As an island nation, we have a greater interest in a viable local maritime sector than most other nations, yet there is only a handful of Australian flagged merchant ships left. In November it was reported that Fair Work Australia had ordered the MV Portland to sail from Portland to Singapore where it will be sold and the crew flown home redundant. The ship will be replaced by a foreign flagged ship with a foreign crew. Foreign crew members are routinely paid as little as $2 an hour. The ship's owner, Alcoa, was issued with a temporary coastal licence from the Australian government to allow this arrangement to go ahead. Alcoa decided to sell the MV Portland, which has spent the past 27 years hauling alumina from Western Australia to Alcoa's smelting plant at Portland. I believe it is highly preferable for local crews with local knowledge of shipping channels, not subject to fatigue or working under poorer work and safety standards, to be at the helm of ships working around our coast.

I also believe it should be the same for workers in the offshore oil and gas industry, where occupational health and safety should be paramount. Drilling for oil and gas in offshore waters creates an extremely hazardous environment in which to work. Back in 2006 the Howard government established as an industry regulator the National Offshore Petroleum Safety and Environmental Management Authority. This authority is poorly regarded by the workforce. Despite the hazardous nature of the industry, the legislation has not been improved or updated in any substantial respect. The Offshore Petroleum and Greenhouse Gas Storage Act does not align with the principal features of all other modern Australian health and safety regimes covering high-risk industries. Every person and entity with the capacity to control workplace safety should be thoroughly consulted and protected under comprehensive legislation.

The ACTU has urged the Australian government, the Council of Australian Governments and relevant authorities to embrace world's best practice for offshore occupational health and safety legislation by adopting specific provisions of the model act and harmonising OH&S laws governing offshore industries with those governing onshore industries. The ACTU believes, and I agree, that the existing OH&S laws which apply to Victorian and South Australian onshore industries should be extended to cover offshore operations. As the ACTU says:

… why is the safety of offshore oil and gas workers treated differently to their onshore colleagues?

The national interest would be best served by having an Australian shipping industry and offshore oil and gas industry that adheres to world's best practice, specifically when it comes to issues of decent wages and conditions and uniform and robust occupational health and safety laws.

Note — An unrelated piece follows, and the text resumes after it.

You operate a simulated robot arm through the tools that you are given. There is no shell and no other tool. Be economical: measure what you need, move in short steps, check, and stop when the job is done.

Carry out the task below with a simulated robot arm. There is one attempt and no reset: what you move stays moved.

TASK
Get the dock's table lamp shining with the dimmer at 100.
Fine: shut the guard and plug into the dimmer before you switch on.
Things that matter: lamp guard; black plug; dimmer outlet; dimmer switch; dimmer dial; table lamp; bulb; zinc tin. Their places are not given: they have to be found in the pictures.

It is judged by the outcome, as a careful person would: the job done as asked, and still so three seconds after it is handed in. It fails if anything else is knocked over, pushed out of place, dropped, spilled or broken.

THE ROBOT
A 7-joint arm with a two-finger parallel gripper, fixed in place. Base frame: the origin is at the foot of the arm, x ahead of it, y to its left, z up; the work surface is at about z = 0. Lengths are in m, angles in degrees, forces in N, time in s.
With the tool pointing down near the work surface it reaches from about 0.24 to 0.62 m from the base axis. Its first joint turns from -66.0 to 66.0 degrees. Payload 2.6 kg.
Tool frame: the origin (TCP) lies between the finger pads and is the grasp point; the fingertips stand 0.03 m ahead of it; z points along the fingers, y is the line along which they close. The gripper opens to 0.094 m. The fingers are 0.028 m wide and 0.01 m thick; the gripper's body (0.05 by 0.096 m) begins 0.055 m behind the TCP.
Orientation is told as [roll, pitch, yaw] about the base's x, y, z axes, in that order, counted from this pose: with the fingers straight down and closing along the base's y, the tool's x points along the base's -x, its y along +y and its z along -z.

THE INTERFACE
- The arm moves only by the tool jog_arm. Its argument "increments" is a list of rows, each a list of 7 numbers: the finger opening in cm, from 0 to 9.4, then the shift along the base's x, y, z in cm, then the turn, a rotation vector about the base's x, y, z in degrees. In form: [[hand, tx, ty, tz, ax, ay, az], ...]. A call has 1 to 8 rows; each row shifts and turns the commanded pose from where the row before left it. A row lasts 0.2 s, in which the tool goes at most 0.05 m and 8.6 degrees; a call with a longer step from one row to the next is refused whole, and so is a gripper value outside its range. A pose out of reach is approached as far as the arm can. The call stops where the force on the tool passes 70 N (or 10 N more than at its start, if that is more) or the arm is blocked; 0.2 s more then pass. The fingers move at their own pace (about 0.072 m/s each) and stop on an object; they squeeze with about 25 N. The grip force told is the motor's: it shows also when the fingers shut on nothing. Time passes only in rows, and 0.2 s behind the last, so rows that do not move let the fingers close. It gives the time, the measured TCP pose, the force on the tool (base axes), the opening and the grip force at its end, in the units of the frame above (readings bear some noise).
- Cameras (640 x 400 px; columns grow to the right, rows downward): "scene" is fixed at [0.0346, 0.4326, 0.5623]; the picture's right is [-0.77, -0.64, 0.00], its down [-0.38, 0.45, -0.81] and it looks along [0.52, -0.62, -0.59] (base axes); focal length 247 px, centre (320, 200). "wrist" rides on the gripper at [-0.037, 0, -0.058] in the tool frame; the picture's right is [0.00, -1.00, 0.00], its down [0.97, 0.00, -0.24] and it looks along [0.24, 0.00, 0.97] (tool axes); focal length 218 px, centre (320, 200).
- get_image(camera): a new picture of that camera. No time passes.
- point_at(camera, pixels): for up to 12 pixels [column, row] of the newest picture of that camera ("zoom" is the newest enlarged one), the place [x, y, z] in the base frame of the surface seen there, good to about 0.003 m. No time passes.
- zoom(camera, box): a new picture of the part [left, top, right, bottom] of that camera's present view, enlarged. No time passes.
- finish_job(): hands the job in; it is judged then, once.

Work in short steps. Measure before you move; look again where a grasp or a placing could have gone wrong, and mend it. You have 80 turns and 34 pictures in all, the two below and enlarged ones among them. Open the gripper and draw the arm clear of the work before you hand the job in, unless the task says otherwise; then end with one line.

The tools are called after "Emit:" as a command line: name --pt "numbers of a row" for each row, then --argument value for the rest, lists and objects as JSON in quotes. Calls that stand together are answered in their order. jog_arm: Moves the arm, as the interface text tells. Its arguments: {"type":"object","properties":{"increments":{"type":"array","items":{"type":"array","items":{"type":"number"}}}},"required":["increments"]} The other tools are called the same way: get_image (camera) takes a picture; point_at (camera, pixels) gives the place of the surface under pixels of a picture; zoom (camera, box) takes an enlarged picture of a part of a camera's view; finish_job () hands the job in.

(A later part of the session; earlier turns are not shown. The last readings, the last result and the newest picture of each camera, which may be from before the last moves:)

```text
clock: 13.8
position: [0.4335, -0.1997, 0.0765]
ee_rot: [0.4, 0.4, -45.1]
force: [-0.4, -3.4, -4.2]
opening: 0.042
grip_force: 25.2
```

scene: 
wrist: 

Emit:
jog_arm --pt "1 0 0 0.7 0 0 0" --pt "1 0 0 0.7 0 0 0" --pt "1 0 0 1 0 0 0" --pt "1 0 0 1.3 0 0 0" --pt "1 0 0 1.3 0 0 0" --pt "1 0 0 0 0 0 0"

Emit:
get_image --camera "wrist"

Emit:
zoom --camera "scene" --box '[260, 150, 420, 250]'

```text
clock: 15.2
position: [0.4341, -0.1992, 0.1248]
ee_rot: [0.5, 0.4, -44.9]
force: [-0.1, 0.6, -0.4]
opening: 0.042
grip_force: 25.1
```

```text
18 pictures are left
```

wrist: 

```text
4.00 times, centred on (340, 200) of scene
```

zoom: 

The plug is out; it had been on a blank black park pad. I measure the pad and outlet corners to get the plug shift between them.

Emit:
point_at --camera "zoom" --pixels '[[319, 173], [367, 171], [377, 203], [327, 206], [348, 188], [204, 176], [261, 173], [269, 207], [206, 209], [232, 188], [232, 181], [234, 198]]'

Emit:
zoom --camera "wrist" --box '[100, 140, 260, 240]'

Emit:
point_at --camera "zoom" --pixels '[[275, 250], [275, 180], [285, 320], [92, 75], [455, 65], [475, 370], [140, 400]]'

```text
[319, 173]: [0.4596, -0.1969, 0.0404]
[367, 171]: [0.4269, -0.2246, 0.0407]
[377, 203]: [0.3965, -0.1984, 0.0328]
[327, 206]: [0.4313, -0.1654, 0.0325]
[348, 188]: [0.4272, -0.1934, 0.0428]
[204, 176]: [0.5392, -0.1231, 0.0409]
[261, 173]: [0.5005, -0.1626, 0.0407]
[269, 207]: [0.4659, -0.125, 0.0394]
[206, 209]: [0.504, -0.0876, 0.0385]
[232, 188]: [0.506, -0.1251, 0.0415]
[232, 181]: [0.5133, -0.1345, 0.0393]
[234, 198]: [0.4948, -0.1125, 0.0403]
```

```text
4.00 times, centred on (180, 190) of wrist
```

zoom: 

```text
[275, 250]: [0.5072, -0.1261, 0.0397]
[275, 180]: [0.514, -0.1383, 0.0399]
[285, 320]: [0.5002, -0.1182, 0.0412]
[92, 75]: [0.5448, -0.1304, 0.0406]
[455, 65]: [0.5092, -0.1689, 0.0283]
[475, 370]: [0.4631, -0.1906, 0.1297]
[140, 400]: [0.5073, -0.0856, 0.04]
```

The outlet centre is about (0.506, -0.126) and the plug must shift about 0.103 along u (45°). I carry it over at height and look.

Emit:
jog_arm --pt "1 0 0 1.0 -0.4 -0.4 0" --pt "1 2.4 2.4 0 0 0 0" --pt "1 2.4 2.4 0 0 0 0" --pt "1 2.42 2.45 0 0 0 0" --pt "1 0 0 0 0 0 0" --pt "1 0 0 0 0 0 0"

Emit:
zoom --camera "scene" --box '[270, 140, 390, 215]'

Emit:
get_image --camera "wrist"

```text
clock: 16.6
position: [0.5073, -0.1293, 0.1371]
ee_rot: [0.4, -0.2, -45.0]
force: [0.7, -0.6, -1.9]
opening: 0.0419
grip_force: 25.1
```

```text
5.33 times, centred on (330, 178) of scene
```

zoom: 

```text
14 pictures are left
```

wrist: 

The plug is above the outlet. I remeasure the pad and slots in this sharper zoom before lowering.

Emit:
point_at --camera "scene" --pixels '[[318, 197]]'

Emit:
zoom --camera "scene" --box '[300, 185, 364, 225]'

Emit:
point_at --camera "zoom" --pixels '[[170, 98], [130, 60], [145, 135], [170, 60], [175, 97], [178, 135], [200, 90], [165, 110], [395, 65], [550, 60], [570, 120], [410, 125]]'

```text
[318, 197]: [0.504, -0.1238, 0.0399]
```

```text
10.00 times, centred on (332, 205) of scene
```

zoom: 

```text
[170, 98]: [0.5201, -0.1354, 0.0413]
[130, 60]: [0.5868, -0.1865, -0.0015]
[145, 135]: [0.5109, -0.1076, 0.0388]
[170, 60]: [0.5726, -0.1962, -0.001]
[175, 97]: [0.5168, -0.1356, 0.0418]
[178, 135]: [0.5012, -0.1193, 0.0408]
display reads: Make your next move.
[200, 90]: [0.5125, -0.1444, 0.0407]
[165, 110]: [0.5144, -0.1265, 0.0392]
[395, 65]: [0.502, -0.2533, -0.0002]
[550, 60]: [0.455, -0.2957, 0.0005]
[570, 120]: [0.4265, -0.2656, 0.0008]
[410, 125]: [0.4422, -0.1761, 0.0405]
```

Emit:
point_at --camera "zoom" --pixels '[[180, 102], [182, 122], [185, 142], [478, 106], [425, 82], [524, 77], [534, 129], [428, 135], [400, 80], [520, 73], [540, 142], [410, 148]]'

We rely on shipping for 99 per cent of our trade, including an increasing amount of our petroleum supply. We cannot afford interruptions to this trade occasioned by reliance on foreign shipping. We need a maritime sector that calls Australia home. There is also the environmental interest. Shipping in Australian waters should maintain high environmental standards, especially in areas such as the Great Barrier Reef. Incidents such as the Shen Neng, which occurred in 2010 on the Great Barrier Reef, the Pacific Adventurer in 2009 off the Sunshine Coast and the China Steel Developer this year off Mackay underscore the risk to our natural assets. As an island nation, we have a greater interest in a viable local maritime sector than most other nations. I commend the report to the House.